We mogen dan misschien in een hardnekkige economische recessie zitten, aan de activiteit bij MV Agusta is het niet te merken. In de afgelopen drie jaar verschenen alleen al in de nieuwe driecilinderserie de F3 675, de F3 800, de Brutale 675 en 800 (in meerdere uitvoeringen), de extravagante Brutale Dragster en bovendien ook nog een heel nieuwe categorie motorfiets voor MV in de vorm van de Rivale 800. Een ranke supermotard-achtige machine à la Ducati Hypermotard en Aprilia Dorsoduro, kort en hoog op de poten, met de heerlijke 798cc-driecilinder in het stalen vakwerkframe. Daarmee onderscheidt hij zich van zijn Italiaanse ‘rivalen’, beide gemotoriseerd met 90°-V-twins. De MV-driecilinder is ook nog een heel bijzondere, aangezien hij een contraroterende krukas heeft. Oftewel: hij draait achteruit, waarmee hij een deel van de gyroscopische krachten van de wielen compenseert, waardoor de motor lichter stuurt. Nu is er de Stradale 800; gebaseerd op die Rivale, maar praktischer en comfortabeler. Qua concept de directe concurrent van de Ducati Hyperstrada, die van de Hypermotard is afgeleid. Meest opvallend aan de Stradale zijn de speciale zijkoffertjes met geïntegreerde achterlichten, die de taak van de gewone achterlichten overnemen – aangezien die erachter verscholen gaan. Haal je de koffertjes (eigenlijk meer een soort harde tassen) eraf, dan worden automatisch de gewone achterlichten weer geactiveerd. Netjes! De richtingaanwijzers zitten op het aparte losse ‘spatbord’ dat achter het achterwiel langs loopt, net als op de Rivale. Verder is er een verstelbare ruit, met een paar stelwieltjes handmatig te lossen en te verschuiven over een hoogte van 50 millimeter. In de hoogste positie staat de ruit ook iets steiler. Wezenlijk anders is het ruime, getrapte zadel in plaats van de smallere, vloeiende buddyseat van de Rivale. Daarmee zit je ook een centimeter lager; de zithoogte is nu 870 millimeter – nog steeds een slag hoger dan op normale motoren.

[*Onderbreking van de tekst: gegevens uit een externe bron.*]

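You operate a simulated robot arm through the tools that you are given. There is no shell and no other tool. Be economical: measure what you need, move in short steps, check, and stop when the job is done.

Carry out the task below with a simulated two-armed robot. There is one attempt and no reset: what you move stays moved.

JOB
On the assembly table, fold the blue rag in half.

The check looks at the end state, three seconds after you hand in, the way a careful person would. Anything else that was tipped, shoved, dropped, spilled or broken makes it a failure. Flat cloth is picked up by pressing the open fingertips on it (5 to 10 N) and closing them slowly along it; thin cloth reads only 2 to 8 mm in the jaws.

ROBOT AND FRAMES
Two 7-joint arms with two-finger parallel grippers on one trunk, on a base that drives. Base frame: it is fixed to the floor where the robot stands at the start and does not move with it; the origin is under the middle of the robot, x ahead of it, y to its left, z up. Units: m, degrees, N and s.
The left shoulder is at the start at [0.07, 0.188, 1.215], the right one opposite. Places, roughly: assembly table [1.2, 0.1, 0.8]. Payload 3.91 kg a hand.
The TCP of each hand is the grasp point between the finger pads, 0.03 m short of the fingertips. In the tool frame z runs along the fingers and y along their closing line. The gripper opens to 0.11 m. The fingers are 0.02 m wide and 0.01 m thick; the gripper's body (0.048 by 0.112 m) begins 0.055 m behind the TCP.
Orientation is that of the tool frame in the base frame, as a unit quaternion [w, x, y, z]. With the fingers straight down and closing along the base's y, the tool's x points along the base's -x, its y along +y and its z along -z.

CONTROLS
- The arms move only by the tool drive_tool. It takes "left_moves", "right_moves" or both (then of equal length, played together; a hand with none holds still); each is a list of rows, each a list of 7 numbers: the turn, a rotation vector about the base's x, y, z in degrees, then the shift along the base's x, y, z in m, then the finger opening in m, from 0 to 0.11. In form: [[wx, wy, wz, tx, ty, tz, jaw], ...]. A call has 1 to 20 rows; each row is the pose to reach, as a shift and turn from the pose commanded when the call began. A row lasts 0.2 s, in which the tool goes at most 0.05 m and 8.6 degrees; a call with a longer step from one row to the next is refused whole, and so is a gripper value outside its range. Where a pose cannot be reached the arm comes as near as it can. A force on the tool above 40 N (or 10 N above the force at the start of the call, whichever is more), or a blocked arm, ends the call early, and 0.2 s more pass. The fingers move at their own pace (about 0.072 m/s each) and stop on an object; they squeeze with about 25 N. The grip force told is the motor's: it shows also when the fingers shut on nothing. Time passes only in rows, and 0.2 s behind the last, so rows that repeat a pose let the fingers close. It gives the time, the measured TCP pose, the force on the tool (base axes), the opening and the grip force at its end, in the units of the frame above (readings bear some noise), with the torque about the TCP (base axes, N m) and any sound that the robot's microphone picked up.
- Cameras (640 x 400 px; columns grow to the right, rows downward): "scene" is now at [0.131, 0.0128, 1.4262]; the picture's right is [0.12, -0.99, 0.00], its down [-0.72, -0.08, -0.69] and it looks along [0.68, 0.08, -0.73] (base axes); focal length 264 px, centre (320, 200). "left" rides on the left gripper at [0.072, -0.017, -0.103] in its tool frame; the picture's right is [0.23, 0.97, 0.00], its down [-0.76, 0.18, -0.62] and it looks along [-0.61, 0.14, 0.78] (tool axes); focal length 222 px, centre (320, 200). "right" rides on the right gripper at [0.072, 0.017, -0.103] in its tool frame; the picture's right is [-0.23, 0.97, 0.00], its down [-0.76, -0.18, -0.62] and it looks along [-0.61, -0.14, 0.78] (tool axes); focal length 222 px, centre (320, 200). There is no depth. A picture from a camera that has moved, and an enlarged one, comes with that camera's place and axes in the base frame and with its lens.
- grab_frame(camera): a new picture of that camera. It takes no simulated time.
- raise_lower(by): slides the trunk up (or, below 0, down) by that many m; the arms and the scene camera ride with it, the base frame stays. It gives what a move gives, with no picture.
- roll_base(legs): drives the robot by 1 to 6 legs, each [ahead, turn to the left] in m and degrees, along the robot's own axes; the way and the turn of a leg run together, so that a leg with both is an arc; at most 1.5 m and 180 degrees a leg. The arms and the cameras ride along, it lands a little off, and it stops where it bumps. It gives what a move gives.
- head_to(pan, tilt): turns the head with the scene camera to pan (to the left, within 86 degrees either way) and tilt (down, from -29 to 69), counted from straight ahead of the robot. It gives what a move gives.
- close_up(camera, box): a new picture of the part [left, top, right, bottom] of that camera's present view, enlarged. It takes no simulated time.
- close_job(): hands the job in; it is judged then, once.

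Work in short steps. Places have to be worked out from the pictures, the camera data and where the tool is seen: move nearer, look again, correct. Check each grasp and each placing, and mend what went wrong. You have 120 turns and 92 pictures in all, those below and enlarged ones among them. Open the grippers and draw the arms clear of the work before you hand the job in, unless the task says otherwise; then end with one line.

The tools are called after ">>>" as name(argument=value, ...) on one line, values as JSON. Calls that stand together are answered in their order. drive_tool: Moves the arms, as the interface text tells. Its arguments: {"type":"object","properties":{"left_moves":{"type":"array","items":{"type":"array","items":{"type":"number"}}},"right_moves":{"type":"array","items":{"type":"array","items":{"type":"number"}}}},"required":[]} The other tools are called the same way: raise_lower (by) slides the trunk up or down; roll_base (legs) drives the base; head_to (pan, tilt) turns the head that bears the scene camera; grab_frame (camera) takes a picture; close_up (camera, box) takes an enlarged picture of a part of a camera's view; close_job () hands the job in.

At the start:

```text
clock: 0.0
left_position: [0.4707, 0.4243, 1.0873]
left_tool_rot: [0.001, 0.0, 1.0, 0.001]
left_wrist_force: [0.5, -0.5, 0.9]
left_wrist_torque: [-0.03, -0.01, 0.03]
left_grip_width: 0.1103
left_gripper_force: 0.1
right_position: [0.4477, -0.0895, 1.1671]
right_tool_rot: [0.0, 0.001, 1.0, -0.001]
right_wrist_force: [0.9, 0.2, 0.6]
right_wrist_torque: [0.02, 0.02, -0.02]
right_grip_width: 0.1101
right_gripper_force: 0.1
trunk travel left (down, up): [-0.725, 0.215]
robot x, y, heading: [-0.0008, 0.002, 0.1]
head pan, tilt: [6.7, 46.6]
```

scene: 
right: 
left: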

MV had het hierbij kunnen laten, maar dat hebben ze niet gedaan. De vering is ook aangepast en achter is de veerweg vergroot van 130 naar 150 mm, nu evenveel als de voorvork. Zelfs het frame is nieuw, waarbij de wielbasis is verlengd van 1.410 naar 1.460 mm door een langere achtervork (nu liefst 607 mm lang). De balhoofdhoek is ruim een graad minder steil (nu 65,5°) en de naloop is verlengd van 104,5 naar 109 mm. De Stradale is dus meer op stabiliteit gedimensioneerd.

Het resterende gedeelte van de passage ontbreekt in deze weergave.